China must have particularly been a shock to the well-heeled Janet. In 1921, the Manchu Dynasty had fallen, but Dr. Sun Yat-Sen’s republican government never really took hold. That year the Chinese Communist Party was founded amid wild disparities of livelihood and ethnicity. Foreign shippers and bankers swanked about Shanghai while poor Chinese fought off starvation. The countryside — and many of the cities — were falling under the sway of dozens of rapacious warlords. The Wulsins waited for money and paperwork.

At the gallery reception, Mabel Cabot’s slides are falling smoothly from the carousel.

The Wulsins mounted two expeditions in the back country of western China. The first, in 1921, circled through Shansi Province as far as the Great Wall. They traveled by rail and mule train, sleeping in tents, roadside inns, and temples. Frederick and his assistants gathered animal specimens, including a magnificent mountain ram; Janet organized the collections. On the trail for five months, she discovered for herself the perils and pleasures of life in the field — a big change for an upper-crust young lady.

After Frederick obtained a grant from the National Geographic Society’s tight-fisted Gilbert Grosvenor, a further expedition in 1923 set forth with mountains of cameras, guns, and supplies on the backs of woolly Bactrian camels into the Ordos Desert along the fringes of Mongolia, from Paotow to the Mongol kingdom of Alashan. Janet again employed her organizational talents as quartermistress, riding in a chiao tzu, a sort of double compartment slung on camelback.

The expedition braved thirst, bandits, and nine months of hard traveling to collect and record amongst Tanguts, Tibetans, Mongols, and Muslims — as well as the likes of the aboriginal To Run, who had not been previously studied. They visited and photographed the great lamaseries of Kumbum, Labrang, and Choni, dances, ceremonies, and festivals teeming with crowds and monks reeking of rancid yak butter. They visited the great lake of Koko Nor, forded rivers by ferries and rope bridges, finally returning to Peking with the entire assemblage on board a raft constructed on seventy-two inflated yak skins.

All the hard traveling exacted a toll, however: Mr. Wu, the expedition’s manager, fell prey to a nasty opium habit; Frederick was subjects to fits of despondency, and strains in the Wulsins’ relationship thread through their journal extracts. In 1926, National Geographic published one account of the expedition, but Janet’s contributions went uncredited. Stray newspaper articles back in the States were often misleading or wildly inaccurate.

The Wulsins came back to America, never to return to China, which continued to fall into warlordism. The couple were later divorced.

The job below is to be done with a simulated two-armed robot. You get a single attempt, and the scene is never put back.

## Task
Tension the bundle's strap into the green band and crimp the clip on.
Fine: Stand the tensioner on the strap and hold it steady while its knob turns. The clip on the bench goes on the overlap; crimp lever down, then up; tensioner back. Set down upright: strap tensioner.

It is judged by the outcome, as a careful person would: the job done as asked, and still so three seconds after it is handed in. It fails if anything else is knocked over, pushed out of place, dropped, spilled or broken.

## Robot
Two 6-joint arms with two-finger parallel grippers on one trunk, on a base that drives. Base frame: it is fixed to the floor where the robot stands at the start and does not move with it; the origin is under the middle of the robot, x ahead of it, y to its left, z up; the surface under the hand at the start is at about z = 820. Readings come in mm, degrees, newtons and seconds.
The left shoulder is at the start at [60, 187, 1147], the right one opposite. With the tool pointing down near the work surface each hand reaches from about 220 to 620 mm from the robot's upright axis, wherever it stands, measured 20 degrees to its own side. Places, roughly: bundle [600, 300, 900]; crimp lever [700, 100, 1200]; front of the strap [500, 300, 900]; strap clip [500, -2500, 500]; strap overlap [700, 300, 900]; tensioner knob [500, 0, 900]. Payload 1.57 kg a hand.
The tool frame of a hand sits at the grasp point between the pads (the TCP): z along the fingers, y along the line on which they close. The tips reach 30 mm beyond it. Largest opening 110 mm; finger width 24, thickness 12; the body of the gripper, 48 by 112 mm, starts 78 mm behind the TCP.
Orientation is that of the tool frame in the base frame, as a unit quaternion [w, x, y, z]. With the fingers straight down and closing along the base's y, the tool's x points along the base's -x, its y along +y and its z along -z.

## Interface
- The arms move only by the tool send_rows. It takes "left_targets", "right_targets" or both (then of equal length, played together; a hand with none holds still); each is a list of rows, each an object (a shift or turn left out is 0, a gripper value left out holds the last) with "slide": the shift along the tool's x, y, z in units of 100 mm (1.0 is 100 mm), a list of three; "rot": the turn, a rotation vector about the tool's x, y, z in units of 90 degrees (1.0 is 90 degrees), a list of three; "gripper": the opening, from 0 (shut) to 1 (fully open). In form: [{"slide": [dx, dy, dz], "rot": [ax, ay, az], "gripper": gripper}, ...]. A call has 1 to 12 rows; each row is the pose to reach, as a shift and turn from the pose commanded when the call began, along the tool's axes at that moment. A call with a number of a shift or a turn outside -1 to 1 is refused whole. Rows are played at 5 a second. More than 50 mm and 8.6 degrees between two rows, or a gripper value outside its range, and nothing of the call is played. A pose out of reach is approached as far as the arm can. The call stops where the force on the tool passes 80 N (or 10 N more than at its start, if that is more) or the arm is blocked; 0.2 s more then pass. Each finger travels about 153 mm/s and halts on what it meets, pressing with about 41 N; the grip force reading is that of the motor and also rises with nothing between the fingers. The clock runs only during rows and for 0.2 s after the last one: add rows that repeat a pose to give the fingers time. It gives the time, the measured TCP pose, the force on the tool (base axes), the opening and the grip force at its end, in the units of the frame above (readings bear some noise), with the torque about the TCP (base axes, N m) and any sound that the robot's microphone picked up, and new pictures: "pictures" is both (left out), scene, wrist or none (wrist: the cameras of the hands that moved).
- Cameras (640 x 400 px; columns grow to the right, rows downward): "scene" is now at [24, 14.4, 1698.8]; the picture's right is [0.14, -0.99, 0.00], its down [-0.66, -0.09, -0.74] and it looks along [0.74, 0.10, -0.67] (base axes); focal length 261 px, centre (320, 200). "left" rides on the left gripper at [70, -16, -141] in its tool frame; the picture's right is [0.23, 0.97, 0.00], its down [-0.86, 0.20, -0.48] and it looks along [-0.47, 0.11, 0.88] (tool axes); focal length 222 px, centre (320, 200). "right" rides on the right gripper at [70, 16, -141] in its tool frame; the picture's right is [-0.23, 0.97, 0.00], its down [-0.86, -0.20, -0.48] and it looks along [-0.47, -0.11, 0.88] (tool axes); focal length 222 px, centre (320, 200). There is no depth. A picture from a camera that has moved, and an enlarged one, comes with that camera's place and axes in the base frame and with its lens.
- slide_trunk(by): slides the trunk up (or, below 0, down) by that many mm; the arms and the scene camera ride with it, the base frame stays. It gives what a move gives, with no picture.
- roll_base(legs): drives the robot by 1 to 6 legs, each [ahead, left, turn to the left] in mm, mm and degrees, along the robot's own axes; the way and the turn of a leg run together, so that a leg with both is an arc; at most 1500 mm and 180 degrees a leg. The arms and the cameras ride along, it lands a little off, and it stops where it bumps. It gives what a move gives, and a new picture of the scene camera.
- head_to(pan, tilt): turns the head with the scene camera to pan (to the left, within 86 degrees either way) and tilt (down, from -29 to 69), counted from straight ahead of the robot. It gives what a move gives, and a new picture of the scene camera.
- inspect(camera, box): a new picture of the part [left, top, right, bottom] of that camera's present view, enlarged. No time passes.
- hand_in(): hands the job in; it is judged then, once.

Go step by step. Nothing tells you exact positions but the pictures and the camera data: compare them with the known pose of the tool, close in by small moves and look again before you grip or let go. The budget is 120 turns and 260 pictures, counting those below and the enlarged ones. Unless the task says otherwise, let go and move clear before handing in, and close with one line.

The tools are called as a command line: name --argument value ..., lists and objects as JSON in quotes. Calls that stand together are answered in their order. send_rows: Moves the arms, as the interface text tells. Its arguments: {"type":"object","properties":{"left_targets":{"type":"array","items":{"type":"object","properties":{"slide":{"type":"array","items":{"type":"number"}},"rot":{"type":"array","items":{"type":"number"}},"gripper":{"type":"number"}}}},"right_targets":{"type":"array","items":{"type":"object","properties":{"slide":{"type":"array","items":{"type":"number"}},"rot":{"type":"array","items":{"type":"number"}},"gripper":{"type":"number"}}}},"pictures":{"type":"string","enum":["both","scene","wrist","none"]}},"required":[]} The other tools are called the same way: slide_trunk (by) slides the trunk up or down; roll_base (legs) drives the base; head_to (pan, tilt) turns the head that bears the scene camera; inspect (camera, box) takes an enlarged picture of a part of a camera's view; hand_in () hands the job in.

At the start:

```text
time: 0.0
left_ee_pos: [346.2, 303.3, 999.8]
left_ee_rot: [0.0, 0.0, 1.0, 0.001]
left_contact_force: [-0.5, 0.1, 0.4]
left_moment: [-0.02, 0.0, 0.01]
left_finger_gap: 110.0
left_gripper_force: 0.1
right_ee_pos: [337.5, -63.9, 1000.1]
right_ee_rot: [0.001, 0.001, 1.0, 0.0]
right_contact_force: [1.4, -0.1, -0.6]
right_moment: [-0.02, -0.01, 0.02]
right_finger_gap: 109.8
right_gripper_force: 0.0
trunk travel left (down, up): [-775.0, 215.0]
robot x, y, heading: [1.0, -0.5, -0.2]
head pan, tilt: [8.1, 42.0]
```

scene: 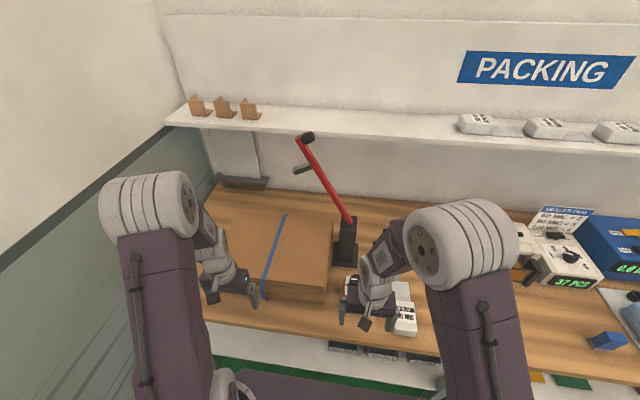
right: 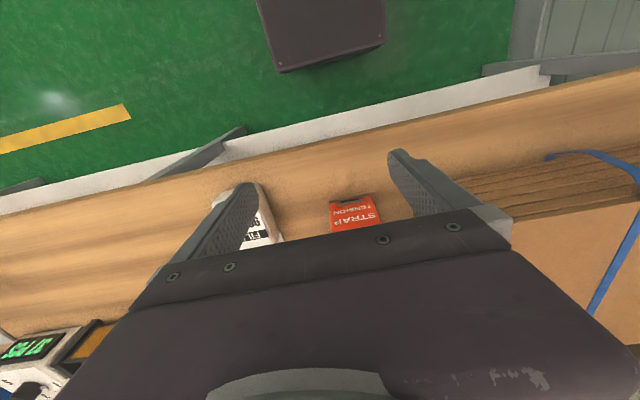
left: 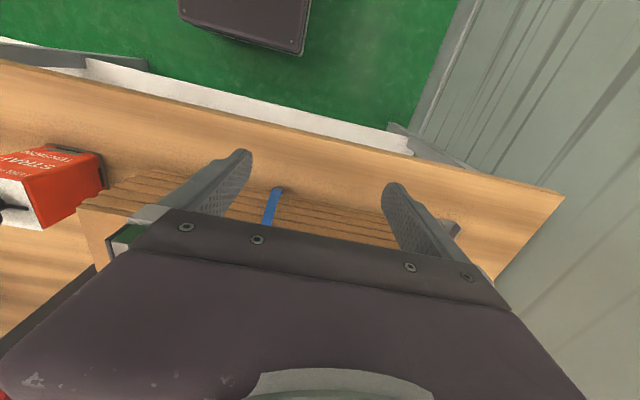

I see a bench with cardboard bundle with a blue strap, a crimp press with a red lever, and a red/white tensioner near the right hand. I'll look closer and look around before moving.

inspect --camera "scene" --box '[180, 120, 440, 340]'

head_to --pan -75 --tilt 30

Mabel Cabot is Janet’s daughter by a second marriage. A professional curator, Ms. Cabot began collecting her mother’s effects after her death in 1963. A collection of travel journals and photographs turned up in the collection of the Peabody Museum at Harvard, and, after many years, constitutes Vanished Kingdoms. Mabel Cabot provides a crisply-edited collage of journal entries and narrative to stand beside the Wulsins’ photographs.

Aperture is one of the best photo art publishers, and this is a glorious example of their work. The paper is so thick you could use it for sheetrock; the photo reproduction is of the highest quality. The photos are of places and peoples that vanished long ago. Best of all are those images that were printed on glass plates and sent to Peking to be hand-tinted: these glow with the luminosity of Vermeer interiors — suitable for framing.

Mabel Cabot has put together a tribute to her mother that places her in line with other remarkable women who wrote of their travels in China, the likes of Alexandra David-Neel, Mildred Cable, and Eleanor Lattimore. Vanished Kingdoms is a labor of love — in the very best sense.

Before Mabel Cabot breaks down her slide projector, she announces that the photos from the book will be on exhibit nationally, including in Portland, in 2005. Take note.